If you can ignore what the effects of human effluvia and other waste byproducts of sapiens land-use have seemingly wrought upon poor Cascada El Salto, an afternoon spent among the wafting pines is hardly castigatory. Just be ready for a vigorous constitutional back to town. The journey is almost entirely uphill and steep at that.
Where Mazamitla trails behind its cousin to the north concerns that important social nexus, the cantina. Mazamitla, like Tequila, has only one. But unlike Cantina La Capilla, Mazamitla’s Cantina Tio Juan seemed, at least on a weekday at 8 p.m., a woebegone affair.
For one, the vibe at Tio Juan is just too wholesome, lacking La Capilla’s air of sublime depravity. To the left of the bar’s selection of the usual booze suspects are several shelves stocked with a wide variety of thoroughly un-adult, candy-colored toys, games and assorted kitsch. Directly opposite and facing this florescent oleo of junk sat an ebony-haired tween – the daughter of the woman standing at the bar serving my beer – studiously absorbed in her homework.
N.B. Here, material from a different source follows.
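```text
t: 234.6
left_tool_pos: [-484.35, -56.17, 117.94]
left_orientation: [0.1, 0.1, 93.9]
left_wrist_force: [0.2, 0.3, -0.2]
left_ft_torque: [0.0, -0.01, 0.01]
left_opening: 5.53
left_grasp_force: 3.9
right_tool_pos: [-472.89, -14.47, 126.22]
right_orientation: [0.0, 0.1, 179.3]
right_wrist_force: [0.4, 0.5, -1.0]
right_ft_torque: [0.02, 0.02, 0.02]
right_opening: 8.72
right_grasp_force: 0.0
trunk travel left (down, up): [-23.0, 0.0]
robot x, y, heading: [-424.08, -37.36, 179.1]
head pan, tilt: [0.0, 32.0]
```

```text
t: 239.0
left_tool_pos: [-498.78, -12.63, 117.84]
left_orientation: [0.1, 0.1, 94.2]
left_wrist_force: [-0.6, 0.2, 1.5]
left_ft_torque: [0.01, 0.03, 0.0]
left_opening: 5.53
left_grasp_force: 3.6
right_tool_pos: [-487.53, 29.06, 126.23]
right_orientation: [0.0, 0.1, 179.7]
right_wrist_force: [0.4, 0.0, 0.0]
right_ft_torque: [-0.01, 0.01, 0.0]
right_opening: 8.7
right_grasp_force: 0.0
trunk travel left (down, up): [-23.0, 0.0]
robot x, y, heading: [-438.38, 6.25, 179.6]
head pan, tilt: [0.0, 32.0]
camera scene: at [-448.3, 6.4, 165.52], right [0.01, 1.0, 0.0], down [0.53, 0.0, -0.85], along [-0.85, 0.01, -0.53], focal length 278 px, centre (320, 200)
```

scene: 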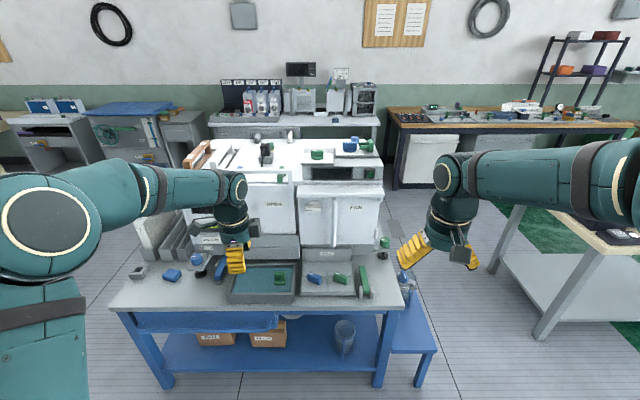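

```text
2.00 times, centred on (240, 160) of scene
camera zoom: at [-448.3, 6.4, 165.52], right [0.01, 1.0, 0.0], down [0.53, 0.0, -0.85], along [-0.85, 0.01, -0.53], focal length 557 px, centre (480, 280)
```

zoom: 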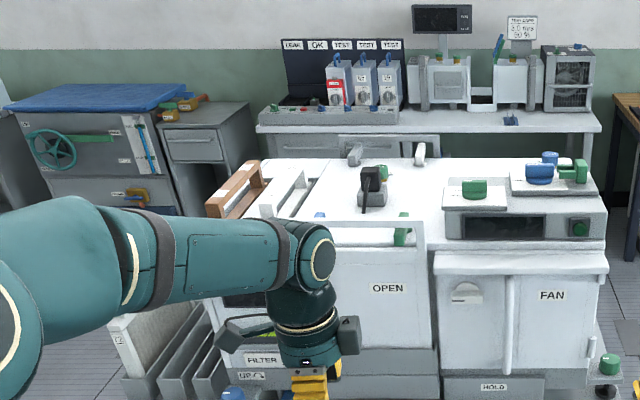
Her mother, the present owner and daughter of the original proprietor, was courteous and a little shy, in contrast to your garden variety cantina bartender, a breed often brusque and aloof towards strangers and only slightly more accommodating to locals.
But then, the vibe Mazamitla peddles to visitors seems designed to set visiting families at ease rather than carousers, a staid welcome to harried mothers and fathers dragging their chattering broad to the sticks for a few day’s hard-earned, obligatory outdoor recreation.
So if this article had been written with the purpose of measuring Mazamitla and Tequila against each other - like prized race horses or a backyard snail race - which town would be most deserving of its Pueblo Magico status? The answer, clearly, is Mazamitla; while Tequila’s superior cantina earned it some significant brownie points, it doesn’t make up for that fact that Tequila is short on charm and likely bought its way into the Pueblo Magico beauty pageant with liquor proceeds.